- Exercise aim: Reproduce the top of the data verbatim, through and including the line that contains "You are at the".

- Source material:
▼

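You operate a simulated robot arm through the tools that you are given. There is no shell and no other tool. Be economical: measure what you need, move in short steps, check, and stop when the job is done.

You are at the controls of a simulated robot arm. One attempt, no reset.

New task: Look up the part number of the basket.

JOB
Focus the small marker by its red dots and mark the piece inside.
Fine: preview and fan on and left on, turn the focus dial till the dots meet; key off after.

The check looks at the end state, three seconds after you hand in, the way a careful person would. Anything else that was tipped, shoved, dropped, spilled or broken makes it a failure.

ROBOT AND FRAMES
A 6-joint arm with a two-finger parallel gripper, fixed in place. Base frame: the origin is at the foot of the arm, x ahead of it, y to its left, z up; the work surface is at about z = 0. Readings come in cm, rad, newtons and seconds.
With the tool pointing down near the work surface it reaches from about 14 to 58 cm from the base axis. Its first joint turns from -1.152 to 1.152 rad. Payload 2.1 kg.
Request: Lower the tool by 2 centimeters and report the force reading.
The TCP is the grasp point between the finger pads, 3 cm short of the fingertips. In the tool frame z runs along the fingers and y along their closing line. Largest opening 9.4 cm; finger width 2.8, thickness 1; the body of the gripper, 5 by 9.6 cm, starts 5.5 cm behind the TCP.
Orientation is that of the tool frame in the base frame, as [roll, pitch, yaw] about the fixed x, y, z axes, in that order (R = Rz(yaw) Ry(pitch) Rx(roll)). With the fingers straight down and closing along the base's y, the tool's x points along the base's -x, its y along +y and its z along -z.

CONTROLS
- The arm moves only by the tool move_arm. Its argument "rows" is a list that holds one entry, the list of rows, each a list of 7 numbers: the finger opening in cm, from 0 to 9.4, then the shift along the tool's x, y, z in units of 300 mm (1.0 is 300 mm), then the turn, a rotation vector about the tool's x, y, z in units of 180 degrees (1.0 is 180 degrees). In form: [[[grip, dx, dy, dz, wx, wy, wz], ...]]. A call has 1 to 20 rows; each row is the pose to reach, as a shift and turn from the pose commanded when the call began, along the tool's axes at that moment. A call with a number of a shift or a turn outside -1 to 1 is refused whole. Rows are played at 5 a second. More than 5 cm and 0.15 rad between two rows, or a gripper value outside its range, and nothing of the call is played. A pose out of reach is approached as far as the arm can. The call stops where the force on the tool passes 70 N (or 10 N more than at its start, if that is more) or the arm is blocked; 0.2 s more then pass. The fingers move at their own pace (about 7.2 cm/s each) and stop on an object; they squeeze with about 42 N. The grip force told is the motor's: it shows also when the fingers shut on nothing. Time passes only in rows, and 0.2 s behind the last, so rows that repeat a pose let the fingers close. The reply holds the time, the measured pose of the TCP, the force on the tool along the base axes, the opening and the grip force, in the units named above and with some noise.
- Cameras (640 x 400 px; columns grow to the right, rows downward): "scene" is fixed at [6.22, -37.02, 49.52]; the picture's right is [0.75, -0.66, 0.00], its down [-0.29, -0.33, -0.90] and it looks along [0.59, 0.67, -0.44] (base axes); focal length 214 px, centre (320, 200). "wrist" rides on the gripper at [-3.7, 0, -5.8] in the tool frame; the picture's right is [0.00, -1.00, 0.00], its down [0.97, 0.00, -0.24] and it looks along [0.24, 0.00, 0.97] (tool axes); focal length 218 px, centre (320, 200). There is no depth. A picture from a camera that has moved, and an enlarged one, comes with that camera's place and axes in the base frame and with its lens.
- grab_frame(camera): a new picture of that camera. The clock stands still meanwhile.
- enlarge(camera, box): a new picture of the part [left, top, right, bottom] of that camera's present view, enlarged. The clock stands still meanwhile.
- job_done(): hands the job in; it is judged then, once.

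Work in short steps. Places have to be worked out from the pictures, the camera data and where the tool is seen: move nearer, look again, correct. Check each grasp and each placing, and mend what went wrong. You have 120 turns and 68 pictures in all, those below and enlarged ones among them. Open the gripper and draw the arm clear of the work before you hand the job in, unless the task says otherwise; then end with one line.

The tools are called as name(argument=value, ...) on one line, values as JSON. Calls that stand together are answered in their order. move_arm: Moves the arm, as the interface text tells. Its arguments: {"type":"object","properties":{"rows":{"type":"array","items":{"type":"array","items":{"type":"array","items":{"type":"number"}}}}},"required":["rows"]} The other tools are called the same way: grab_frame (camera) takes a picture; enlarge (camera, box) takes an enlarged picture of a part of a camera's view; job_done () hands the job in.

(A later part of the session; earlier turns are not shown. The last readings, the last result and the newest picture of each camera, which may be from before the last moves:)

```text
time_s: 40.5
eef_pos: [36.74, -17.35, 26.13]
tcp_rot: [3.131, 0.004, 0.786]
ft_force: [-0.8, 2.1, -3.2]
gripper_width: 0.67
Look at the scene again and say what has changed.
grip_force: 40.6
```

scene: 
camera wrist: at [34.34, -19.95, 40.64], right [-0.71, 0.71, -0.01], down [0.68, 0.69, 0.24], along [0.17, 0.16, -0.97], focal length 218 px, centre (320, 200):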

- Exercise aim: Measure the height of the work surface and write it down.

▲

- The answer:
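You operate a simulated robot arm through the tools that you are given. There is no shell and no other tool. Be economical: measure what you need, move in short steps, check, and stop when the job is done.

You are at the controls of a simulated robot arm. One attempt, no reset.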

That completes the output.